==== PROVIDED PASSAGE ====

La colonización interior de CastillaCastilla cayó en el monocultivo cerealero por una razón más. Tanto más que agraria Castilla había sido ganadera. Por siglos había ostentado el monopolio de la raza merina. A fines del siglo XVIII, lo peridó, sin embargo, al lograrse su cruza y formarse las razas de Rambouillet y Sajonia. Las guerras napoleónicas arrasaron luego los rebaños castellanos. Estos se reconstruyeron malamente después y, en los años setenta, el ganado lanar se redujo nuevamente en número y además en calidad.
La abolición del privilegio de la Mesta es un hecho conocido. La Mesta pasa por haber sido una rémora social y económica. Su abolición es presentada como el triunfo de la explotación intensiva frente a otra extensiva y, socialmente, por otra parte, como la victoria del agricultor mediano sobre el gran hacendado. Algo de esto hay, pero la agricultura de secano tradicional que sustituyó a la ganadería transhumante no era de un tipo altamente competitivo en términos internacionales. Por lo demás, había potencialmente alternativas que no se explotaron.
La historia de la ganadería española en el siglo XIX está por hacerse, un tema que, como se verá, es básico. La lana perdió entonces su preeminencia entre las fibras textiles. Ahora bien, en Inglaterra la producción de tejidos de lana siguió en aumento hasta fines del siglo pasado, aunque dentro del consumo general ella equivaliera a una parte menor debido a la espectacular subida entre tanto del consumo de algodón. La producción de tejidos de lana no tuvo pues por qué haber bajado en Castilla, a pesar de la invasión de los algodones. El desarrollo de la industria algodonera en el mundo no constituye condición suficiente para su caída, al menos en un primer momento. En esta competencia entre fibras, la calidad constaba, y Castilla debería haber mejorado la calidad de su lana, antaño reputada. Lo sucedido fue empero lo contrario. Al final del siglo el carnero merino fue sustituido en muchas partes, según atestiguan algunos contemporáneos, por la oveja churra estante, de fibra menos fina y más larga.

====

Pull out the sentences of the provided passage that run from "La abolición del" through "no se explotaron." and give them unchanged.

==== RECORDED INFORMATION ====

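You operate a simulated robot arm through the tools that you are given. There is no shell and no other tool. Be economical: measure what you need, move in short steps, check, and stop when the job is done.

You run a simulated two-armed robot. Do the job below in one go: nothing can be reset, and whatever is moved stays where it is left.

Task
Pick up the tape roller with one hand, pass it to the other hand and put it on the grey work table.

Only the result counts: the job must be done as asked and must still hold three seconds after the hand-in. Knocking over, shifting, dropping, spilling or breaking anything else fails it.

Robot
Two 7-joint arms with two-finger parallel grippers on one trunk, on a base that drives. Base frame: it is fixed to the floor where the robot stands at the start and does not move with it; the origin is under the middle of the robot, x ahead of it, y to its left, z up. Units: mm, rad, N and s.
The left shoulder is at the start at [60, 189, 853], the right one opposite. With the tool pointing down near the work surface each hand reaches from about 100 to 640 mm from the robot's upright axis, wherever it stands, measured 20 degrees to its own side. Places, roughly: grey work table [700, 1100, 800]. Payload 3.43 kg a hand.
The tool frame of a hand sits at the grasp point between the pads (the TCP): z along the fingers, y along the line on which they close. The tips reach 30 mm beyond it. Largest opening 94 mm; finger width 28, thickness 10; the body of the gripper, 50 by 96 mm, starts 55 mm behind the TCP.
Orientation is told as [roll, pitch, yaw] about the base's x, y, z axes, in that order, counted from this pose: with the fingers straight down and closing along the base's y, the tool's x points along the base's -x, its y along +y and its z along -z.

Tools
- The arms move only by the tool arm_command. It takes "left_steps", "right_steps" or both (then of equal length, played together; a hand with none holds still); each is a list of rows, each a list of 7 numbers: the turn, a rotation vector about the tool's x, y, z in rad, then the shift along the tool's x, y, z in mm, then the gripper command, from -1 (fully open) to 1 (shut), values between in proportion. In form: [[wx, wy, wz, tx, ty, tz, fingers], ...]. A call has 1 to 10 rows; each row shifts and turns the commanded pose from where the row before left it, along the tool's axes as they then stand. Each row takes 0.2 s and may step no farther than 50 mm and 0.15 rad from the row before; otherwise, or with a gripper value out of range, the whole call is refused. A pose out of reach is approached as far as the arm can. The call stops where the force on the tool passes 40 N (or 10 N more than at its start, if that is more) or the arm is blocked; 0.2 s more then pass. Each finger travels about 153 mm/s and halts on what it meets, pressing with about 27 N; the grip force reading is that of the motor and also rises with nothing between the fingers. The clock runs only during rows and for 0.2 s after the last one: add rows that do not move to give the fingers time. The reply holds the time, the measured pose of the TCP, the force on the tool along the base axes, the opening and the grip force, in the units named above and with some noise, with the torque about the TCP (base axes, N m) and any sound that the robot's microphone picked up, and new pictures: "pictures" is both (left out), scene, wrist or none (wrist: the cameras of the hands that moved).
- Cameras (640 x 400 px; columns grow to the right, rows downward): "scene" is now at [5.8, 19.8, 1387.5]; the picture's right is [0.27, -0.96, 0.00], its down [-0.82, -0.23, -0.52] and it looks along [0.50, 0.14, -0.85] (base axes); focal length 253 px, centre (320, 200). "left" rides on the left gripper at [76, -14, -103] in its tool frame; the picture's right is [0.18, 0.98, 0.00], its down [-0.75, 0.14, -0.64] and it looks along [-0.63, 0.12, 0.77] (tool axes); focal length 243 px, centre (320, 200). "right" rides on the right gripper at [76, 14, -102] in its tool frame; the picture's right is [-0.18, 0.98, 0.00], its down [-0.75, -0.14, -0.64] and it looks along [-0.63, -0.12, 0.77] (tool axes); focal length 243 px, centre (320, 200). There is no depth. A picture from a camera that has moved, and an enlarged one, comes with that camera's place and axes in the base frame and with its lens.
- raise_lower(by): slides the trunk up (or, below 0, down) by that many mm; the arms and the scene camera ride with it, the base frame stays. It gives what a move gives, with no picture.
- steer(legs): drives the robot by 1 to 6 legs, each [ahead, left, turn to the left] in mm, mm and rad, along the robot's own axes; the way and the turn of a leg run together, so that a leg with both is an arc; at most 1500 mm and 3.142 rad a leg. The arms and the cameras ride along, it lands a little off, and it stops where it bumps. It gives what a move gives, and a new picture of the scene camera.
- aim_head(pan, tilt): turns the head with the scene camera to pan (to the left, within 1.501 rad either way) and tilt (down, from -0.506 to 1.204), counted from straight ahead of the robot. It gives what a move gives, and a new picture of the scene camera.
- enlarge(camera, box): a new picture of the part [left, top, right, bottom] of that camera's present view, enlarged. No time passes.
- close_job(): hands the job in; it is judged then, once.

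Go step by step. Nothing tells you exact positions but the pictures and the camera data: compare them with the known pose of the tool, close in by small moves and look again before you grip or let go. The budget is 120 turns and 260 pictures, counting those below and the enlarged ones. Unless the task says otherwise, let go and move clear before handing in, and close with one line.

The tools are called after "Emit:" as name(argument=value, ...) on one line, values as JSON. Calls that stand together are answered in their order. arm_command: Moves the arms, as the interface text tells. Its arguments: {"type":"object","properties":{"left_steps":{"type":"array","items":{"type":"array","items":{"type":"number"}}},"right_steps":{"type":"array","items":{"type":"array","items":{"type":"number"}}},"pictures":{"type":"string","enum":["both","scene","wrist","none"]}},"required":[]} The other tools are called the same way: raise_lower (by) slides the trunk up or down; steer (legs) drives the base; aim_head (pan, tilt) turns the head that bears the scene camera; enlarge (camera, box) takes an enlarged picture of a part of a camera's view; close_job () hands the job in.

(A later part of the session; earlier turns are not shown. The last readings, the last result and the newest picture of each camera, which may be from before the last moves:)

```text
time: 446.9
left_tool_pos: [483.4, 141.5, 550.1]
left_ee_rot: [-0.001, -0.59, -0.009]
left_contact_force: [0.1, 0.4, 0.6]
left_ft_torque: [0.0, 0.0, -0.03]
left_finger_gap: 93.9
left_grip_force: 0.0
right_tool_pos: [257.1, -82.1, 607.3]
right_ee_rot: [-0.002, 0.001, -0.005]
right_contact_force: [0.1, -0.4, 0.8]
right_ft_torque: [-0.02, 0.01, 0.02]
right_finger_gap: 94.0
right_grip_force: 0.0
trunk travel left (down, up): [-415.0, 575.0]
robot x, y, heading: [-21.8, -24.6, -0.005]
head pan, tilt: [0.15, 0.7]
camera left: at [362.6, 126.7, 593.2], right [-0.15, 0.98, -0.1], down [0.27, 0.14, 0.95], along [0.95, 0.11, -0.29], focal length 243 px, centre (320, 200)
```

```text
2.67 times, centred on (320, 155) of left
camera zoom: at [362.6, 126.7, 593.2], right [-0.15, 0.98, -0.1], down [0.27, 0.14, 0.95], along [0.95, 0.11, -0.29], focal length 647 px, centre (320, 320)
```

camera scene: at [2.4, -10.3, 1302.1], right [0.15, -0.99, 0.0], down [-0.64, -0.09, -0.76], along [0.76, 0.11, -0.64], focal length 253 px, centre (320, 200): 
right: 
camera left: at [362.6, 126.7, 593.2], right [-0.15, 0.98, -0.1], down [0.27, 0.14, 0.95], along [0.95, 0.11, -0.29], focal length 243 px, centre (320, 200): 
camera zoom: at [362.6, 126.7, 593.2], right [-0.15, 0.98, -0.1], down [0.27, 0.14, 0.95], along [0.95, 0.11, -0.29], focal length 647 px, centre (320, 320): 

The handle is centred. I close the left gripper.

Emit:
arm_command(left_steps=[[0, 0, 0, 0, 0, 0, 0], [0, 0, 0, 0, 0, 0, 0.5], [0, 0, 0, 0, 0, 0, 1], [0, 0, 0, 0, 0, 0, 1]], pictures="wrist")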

====

RESPONSE TO THIS TASK:
La abolición del privilegio de la Mesta es un hecho conocido. La Mesta pasa por haber sido una rémora social y económica. Su abolición es presentada como el triunfo de la explotación intensiva frente a otra extensiva y, socialmente, por otra parte, como la victoria del agricultor mediano sobre el gran hacendado. Algo de esto hay, pero la agricultura de secano tradicional que sustituyó a la ganadería transhumante no era de un tipo altamente competitivo en términos internacionales. Por lo demás, había potencialmente alternativas que no se explotaron.